Assembly of β-cyclodextrins acting as molecular bricks onto multiwall carbon nanotubes

Multimall carbon nanotube (MWCNT)-beta-cyclodextrin (beta-CD) composites have been successfully synthesized through combining polymer wrapping and layer-by-layer self-assembly techniques. The obtained materials were characterized in detail by X-ray diffraction, thermogravimetric analysis-differential scanning calorimetry, scanning electron microscopy, transmission electron microscopy, atomic force microscopy, and nulcear magnetic resonance. The analytical results indicated that the introduction of beta-CD debundled MWCNT bundles and endowed MWCNTs with uniform architecture. Furthermore, the obtained MWCNT-beta-CD composites possessed good dispersibility in both ethanol and water media, and the solution was found to be very stable for several weeks. To further clarify the interaction between MWCNTs and beta-CD, a molecular mechanics (MM) method was performed for the first time.
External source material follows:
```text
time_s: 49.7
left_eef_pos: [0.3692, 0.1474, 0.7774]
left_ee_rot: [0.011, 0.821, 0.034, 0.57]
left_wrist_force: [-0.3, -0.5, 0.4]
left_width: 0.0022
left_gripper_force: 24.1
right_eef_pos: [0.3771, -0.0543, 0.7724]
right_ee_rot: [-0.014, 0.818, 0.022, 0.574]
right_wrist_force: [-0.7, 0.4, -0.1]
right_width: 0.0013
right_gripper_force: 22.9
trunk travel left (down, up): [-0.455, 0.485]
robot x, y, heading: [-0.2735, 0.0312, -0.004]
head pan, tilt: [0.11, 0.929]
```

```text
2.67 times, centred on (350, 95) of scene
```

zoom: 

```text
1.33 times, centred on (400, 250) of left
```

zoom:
Combining experimental results with MM simulations, a reasonable formation mechanism is also presented in this paper. The driving forces for the formation of well-defined MWCNT-beta-CD composites originated from (1) van der Waals forces between MWCNTs and beta-CD and (2) hydrogen-bonding interaction between adjacent beta-CD molecules. Both forces induced the ordered assembly and arrangement of beta-CD onto the surface of MWCNTs, where beta-CD molecules acted as molecular bricks.